### [TASK INSTRUCTIONS]
From the listing that follows, extract every line and set it down unaltered. Put each line that is not blank into a JSON list as a string.

### [DATASET CONTENT]

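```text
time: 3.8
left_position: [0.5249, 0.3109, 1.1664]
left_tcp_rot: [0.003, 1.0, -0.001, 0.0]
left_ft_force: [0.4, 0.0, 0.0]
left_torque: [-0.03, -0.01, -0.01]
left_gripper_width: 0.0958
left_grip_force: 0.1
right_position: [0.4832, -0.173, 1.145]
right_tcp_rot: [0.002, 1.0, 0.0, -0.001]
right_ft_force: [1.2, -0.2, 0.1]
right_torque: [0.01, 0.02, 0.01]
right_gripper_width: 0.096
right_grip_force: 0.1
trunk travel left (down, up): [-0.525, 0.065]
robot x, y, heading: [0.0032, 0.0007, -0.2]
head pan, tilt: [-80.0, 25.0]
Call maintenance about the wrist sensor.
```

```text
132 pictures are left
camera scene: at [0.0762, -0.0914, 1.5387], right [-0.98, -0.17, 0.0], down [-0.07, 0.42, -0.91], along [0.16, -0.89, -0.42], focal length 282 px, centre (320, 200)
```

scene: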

### [WRITTEN ANSWER]
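[
  "```text",
  "time: 3.8",
  "left_position: [0.5249, 0.3109, 1.1664]",
  "left_tcp_rot: [0.003, 1.0, -0.001, 0.0]",
  "left_ft_force: [0.4, 0.0, 0.0]",
  "left_torque: [-0.03, -0.01, -0.01]",
  "left_gripper_width: 0.0958",
  "left_grip_force: 0.1",
  "right_position: [0.4832, -0.173, 1.145]",
  "right_tcp_rot: [0.002, 1.0, 0.0, -0.001]",
  "right_ft_force: [1.2, -0.2, 0.1]",
  "right_torque: [0.01, 0.02, 0.01]",
  "right_gripper_width: 0.096",
  "right_grip_force: 0.1",
  "trunk travel left (down, up): [-0.525, 0.065]",
  "robot x, y, heading: [0.0032, 0.0007, -0.2]",
  "head pan, tilt: [-80.0, 25.0]",
  "Call maintenance about the wrist sensor.",
  "```",
  "```text",
  "132 pictures are left",
  "camera scene: at [0.0762, -0.0914, 1.5387], right [-0.98, -0.17, 0.0], down [-0.07, 0.42, -0.91], along [0.16, -0.89, -0.42], focal length 282 px, centre (320, 200)",
  "```",
  "scene:"
]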